12. A method comprising:

determining if a group of links comprising a link route list are marked out of service; and

directing movement of Iub links comprising the group of links to a reroute destination.

13. The method of claim 12 wherein the method is performed on an OMC and the link route list resides on the OMC.

14. The method of claim 13 further comprising receiving a link event wherein the link event is at least one of a link alarm and clear link alarm.

15. The method of claim 14 wherein if the link event is a link alarm, the method further comprising:

receiving at least one alarm associated with a link where the link is one of an Iub link and an Iu link, where the Iu link further comprises one of an IuPS link and an IuCS link;

marking the link out of service if the received alarm is associated with the link; and

marking the link in service if a clear alarm is received that is associated with the link.

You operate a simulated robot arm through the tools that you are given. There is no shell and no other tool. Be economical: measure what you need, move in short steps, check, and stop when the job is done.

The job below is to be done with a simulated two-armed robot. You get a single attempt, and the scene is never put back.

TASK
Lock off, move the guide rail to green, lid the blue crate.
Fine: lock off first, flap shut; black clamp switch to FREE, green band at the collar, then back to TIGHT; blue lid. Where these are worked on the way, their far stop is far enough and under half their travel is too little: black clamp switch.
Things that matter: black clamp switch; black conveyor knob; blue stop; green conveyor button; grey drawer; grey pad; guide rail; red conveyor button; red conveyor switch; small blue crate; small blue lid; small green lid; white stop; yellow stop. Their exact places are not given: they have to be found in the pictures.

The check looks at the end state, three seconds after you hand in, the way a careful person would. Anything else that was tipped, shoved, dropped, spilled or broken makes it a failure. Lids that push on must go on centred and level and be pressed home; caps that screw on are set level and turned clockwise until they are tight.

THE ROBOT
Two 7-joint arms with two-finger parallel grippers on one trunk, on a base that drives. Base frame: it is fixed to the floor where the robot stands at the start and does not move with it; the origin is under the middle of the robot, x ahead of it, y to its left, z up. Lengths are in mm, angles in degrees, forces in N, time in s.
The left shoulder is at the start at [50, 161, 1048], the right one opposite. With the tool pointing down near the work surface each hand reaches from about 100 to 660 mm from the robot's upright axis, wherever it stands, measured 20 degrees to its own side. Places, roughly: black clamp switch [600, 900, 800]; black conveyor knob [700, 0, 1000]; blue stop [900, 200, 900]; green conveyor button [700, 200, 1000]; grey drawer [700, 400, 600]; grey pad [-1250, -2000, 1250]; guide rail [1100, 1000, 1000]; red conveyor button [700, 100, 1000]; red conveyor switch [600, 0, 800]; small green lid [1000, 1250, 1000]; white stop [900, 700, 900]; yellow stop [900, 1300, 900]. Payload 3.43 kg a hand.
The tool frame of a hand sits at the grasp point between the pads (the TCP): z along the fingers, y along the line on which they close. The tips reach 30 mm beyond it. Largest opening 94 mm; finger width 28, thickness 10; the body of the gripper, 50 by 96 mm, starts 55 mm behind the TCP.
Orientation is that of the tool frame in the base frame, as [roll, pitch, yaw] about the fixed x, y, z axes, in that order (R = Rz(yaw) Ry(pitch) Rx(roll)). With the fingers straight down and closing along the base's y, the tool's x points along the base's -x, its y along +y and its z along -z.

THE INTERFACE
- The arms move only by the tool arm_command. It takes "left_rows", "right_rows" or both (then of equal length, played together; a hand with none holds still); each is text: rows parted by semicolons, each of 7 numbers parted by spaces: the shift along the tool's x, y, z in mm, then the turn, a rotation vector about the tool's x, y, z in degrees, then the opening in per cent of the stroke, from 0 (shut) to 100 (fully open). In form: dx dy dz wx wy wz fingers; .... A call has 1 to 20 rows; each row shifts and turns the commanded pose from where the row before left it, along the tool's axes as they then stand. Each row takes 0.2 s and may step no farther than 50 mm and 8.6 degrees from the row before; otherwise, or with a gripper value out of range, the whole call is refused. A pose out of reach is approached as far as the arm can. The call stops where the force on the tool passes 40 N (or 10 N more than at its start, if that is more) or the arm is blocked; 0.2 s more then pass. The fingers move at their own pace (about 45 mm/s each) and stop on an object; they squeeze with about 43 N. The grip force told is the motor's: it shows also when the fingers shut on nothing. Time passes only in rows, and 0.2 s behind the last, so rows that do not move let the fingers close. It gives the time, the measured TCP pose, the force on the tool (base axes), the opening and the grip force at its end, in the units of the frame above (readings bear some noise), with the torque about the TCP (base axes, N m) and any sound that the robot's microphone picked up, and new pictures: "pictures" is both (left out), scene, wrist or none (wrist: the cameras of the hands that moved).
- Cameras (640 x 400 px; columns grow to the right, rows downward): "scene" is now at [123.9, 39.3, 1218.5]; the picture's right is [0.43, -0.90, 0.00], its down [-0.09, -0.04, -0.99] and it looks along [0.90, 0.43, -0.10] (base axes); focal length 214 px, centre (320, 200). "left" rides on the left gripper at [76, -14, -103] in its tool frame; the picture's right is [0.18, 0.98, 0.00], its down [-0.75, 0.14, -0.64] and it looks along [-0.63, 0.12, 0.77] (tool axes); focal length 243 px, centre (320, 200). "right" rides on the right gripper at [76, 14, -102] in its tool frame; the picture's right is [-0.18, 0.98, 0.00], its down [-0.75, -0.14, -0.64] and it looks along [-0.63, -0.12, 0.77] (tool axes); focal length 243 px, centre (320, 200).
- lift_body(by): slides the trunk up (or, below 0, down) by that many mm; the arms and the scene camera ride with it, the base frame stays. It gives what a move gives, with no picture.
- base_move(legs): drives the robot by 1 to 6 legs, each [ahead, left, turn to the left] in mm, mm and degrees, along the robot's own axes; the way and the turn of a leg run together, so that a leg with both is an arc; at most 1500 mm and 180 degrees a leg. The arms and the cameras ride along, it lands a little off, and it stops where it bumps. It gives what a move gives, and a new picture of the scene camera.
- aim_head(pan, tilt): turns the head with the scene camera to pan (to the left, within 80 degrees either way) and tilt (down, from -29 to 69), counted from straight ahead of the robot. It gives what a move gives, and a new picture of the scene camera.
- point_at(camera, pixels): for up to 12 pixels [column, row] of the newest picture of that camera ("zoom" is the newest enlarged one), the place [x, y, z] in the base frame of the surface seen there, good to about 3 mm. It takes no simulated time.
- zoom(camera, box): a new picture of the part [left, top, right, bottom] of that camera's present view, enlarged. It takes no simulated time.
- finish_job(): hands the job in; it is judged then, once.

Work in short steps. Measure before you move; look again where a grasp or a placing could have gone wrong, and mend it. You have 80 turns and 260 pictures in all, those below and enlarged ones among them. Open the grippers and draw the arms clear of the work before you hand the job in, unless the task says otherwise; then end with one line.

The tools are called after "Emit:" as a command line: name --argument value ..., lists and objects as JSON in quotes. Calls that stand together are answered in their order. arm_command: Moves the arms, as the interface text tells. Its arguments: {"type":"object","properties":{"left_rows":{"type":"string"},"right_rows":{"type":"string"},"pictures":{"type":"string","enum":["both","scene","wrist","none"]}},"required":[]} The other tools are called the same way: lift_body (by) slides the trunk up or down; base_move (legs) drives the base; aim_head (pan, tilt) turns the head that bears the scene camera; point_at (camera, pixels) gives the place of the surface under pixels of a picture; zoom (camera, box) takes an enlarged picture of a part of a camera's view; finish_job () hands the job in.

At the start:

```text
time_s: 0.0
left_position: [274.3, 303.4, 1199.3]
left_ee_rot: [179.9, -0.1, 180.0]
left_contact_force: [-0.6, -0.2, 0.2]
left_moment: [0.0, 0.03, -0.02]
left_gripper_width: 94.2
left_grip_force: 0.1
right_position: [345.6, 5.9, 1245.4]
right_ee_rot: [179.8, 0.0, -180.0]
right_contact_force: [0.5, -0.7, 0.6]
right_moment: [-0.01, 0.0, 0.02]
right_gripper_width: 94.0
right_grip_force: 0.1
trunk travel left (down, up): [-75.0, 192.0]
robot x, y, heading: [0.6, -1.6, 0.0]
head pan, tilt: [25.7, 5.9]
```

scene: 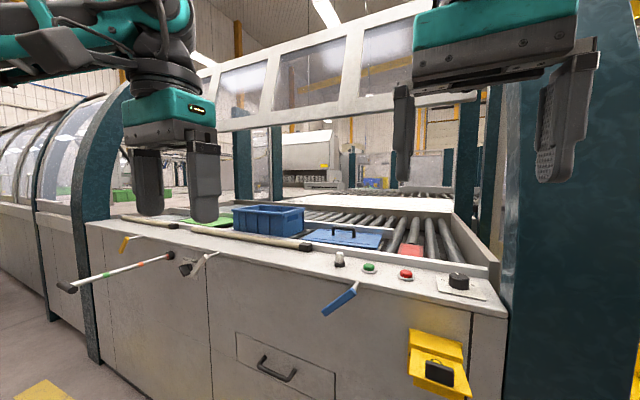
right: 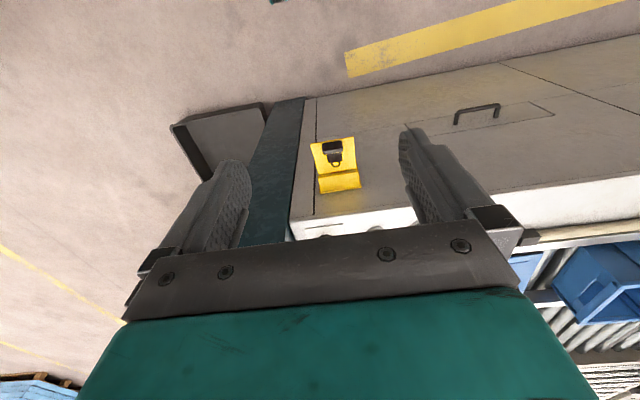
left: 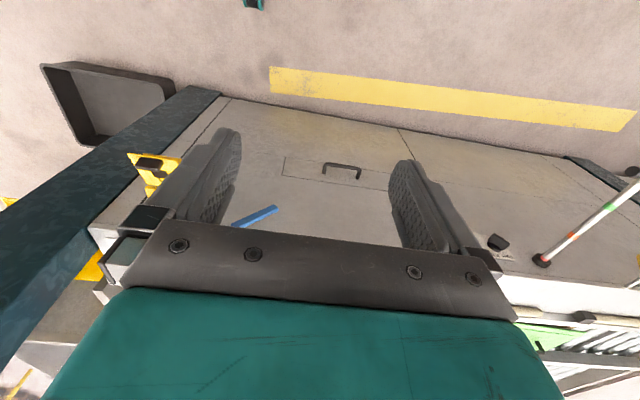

16. The method of claim 15 wherein the group of links includes a first link, and if the first link is marked out of service, the first link is moved to a reroute destination.

17. The method of claim 16 wherein the group of links comprises a plurality of links, wherein if a link alarm is received for an Iub link the Iub link is marked out of service and the Iub link is moved to a reroute destination, wherein the plurality of links comprises at least one of an of Iub link, at least one of an IuCS link and at least one of an IuPS link.

18. The method of claim 16 wherein the group of links comprises a plurality of links wherein the plurality of links comprises at least one Iub link, at least one IuCS link and at least one IuPS link, and if all the links are marked out of service Iub links comprising the group of links are rerouted to a reroute destination.

19. The method of claim 16 wherein if a link comprising the group of links is marked as in service and the link is rerouted, the link is restored to a restore destination.

20. The method of claim 16 wherein if all the links comprising the link route list are marked in service and all the links are rerouted, all the links are restored to a restore destination.